== The problem ==
Scan the material below for the string "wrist", and copy every line where it shows up.
Start of Exercise input
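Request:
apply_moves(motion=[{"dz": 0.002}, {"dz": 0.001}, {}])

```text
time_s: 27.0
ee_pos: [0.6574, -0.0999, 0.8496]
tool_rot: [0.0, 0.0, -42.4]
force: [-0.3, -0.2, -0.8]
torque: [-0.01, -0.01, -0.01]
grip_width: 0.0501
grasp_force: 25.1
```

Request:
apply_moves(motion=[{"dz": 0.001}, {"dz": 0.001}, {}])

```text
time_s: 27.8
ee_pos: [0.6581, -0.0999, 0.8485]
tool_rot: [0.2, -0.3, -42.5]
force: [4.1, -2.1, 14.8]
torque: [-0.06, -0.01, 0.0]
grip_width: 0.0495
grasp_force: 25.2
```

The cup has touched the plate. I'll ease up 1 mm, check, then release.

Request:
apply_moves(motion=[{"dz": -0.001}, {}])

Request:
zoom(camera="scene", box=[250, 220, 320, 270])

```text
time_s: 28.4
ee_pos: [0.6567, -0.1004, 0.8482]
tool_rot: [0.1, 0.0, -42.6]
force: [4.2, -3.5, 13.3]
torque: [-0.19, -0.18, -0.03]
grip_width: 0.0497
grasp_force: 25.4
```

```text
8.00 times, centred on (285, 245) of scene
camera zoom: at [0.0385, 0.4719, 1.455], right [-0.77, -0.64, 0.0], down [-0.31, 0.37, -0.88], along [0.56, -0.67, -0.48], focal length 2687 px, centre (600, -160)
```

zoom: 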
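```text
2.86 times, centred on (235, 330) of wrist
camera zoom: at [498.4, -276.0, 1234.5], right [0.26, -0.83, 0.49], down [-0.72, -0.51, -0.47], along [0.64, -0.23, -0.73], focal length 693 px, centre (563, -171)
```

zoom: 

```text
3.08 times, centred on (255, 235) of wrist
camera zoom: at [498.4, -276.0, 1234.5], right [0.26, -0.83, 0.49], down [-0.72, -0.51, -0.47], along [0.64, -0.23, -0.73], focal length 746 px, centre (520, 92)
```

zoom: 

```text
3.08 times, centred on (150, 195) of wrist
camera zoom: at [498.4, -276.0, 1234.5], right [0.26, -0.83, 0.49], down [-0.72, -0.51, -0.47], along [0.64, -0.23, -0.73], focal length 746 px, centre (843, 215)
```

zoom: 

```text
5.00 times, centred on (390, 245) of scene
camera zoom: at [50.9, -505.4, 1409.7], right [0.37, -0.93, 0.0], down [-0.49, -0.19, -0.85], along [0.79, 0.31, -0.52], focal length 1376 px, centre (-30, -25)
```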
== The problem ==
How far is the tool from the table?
End of Exercise input
== Final result ==
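2.86 times, centred on (235, 330) of wrist
3.08 times, centred on (255, 235) of wrist
3.08 times, centred on (150, 195) of wrist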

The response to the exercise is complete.